Os nomes de Clarice Lispector
Por Antonio Maura
Nos últimos anos, multiplicaram-se
as publicações ― livros, artigos, teses de doutorado ―
sobre a obra de Clarice Lispector. A escritora brasileira tem três biografias,
cada uma delas aprofundando suas origens, sua personagem, a
relação entre seus livros e sua trajetória de vida, e as anedotas contadas
sobre ela por seus amigos, familiares e conhecidos. Os leitores espanhóis
interessados na vida da escritora também podem consultar o livro Ladrona
de rosas, de Laura Freixas, que sintetiza de forma inteligente as três
biografias e faz comentários sensatos sobre sua personalidade, a forma como
abordou sua feminilidade e sua obra.
Quando se trata de obras críticas,
a variedade é tamanha que é difícil classificá-las.
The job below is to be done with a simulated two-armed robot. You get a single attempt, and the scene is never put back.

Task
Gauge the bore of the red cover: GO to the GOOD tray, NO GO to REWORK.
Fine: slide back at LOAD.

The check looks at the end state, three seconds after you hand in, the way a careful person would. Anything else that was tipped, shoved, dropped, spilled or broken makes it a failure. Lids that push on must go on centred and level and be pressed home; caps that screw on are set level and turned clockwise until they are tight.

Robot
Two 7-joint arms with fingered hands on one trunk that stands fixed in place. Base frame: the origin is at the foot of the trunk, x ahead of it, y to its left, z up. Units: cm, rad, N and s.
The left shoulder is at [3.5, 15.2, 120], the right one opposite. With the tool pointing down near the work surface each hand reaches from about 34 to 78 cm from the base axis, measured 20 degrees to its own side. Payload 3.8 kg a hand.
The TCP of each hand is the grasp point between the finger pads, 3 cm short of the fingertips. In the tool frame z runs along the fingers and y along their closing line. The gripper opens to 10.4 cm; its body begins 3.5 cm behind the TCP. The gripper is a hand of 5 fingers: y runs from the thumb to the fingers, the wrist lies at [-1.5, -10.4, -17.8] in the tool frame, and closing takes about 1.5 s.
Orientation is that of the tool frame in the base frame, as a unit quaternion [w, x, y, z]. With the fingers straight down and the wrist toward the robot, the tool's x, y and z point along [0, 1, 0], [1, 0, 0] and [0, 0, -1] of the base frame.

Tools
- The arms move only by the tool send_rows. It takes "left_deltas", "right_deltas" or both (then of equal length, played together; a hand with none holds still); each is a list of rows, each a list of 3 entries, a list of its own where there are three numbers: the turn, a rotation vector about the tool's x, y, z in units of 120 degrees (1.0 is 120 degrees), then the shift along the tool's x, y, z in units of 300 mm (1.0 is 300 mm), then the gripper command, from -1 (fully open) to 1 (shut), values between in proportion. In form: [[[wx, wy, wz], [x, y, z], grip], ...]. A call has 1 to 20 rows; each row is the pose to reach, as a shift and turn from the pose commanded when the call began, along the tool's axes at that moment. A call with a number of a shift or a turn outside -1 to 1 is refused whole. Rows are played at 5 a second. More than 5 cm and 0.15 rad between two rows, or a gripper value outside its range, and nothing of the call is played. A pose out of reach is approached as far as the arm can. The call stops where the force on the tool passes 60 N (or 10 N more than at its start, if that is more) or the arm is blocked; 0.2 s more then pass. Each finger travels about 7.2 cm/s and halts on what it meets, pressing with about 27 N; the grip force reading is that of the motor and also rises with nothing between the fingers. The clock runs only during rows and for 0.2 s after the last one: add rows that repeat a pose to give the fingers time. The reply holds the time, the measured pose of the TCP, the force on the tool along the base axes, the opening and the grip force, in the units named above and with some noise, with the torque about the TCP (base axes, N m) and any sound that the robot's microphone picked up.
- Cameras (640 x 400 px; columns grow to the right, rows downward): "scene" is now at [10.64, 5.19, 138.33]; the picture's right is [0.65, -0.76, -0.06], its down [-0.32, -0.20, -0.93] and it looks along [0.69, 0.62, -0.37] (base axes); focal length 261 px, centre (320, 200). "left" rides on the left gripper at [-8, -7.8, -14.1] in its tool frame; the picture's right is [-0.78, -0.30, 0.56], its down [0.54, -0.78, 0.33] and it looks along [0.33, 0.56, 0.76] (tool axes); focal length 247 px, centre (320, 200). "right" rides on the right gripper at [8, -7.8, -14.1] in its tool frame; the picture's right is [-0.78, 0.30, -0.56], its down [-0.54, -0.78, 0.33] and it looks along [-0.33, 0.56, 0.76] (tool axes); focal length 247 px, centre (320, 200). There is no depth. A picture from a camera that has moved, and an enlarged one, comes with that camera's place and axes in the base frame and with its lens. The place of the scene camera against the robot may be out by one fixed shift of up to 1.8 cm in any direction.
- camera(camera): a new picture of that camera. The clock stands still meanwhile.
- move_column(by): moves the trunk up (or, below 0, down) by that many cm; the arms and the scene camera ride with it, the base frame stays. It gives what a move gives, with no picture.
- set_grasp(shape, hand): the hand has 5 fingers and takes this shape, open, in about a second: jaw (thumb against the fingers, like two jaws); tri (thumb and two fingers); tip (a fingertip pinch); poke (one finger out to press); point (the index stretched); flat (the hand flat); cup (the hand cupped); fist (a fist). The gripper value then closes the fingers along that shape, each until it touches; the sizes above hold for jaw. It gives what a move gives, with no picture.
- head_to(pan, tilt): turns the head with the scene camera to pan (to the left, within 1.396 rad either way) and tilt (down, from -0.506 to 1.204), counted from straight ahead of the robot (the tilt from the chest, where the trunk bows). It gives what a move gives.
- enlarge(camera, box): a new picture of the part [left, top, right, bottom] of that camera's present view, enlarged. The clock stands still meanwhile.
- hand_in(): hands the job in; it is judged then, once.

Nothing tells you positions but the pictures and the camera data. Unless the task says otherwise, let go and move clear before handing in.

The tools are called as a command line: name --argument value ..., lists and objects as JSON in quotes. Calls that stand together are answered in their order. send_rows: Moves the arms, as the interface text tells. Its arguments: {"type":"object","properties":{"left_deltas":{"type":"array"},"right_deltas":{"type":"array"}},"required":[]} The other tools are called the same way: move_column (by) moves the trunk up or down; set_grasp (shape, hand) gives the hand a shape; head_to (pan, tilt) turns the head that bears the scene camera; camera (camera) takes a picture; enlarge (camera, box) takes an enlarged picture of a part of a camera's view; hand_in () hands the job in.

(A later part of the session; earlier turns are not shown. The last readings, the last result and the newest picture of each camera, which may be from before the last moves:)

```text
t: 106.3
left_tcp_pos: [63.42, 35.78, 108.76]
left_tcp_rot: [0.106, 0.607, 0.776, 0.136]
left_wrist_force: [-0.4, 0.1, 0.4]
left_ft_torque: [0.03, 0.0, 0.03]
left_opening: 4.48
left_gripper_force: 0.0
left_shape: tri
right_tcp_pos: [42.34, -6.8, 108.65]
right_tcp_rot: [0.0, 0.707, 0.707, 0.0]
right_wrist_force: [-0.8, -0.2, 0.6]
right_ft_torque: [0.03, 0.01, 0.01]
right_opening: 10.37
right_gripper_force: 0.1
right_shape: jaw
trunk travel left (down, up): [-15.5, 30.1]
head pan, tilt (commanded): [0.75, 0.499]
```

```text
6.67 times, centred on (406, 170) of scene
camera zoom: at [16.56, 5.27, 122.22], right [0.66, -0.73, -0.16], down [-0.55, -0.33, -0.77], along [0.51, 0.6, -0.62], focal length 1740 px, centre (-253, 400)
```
Desde os primeiros estudos
existencialistas ou da chamada “escrita feminina”, tradição inaugurada pela
escritora Hélène Cixous, aos do misticismo hebraico, cristão e até zen, das
análises psicanalíticas à literatura comparada, a obra de Clarice Lispector tem
sido suscetível a diferentes leituras. Seus livros ― romances, contos, artigos e
fragmentos ―
foram interpretados segundo as coordenadas filosóficas de Nietzsche ou
Benjamin, e comparados aos de escritores e pensadores como Teresa de Jesús ou
María Zambrano, como defendido por Myriam Jiménez Quenguan em seu livro, ou à
luz do existencialismo sartriano, como explica Carolina Hernández Terrazas em Clarice
Lispector. A náusea literária (inédito no Brasil).
Por que tanta proliferação de
textos, comentários, análises semânticas ou acadêmicas? Qual é o segredo do seu
trabalho? Que mistérios nele se contém? O poeta Carlos Drummond de Andrade
comentou em seu poema dedicado à escritora que:
Clarice
Veio de um mistério, partiu para
outro
Ficamos sem saber a essência do
mistério.
Ou o mistério não era essencial,
era Clarice viajando nele.
Essa foi, em geral, a imagem da
escritora entre seus contemporâneos. Como também foi, segundo Ángel Crespo, o
comentário da escritora Rosa Chacel após sua visita à escritora nos anos 60 do
século passado: “Não é uma mulher”, disse, “é uma pantera”. Seu mistério
felino, sua beleza eslava e sua atração pessoal são lembrados por todos que a
conheceram. Logo se tornou conhecida suas origens judaicas, os pogroms que sua
família sofreu antes de seu nascimento, a paralisia da mãe, a morte prematura
de seus pais e sua infância pobre e sombria na qual ela foi forçada a ser feliz,
embora essa felicidade tenha sido simulada como uma máscara dura.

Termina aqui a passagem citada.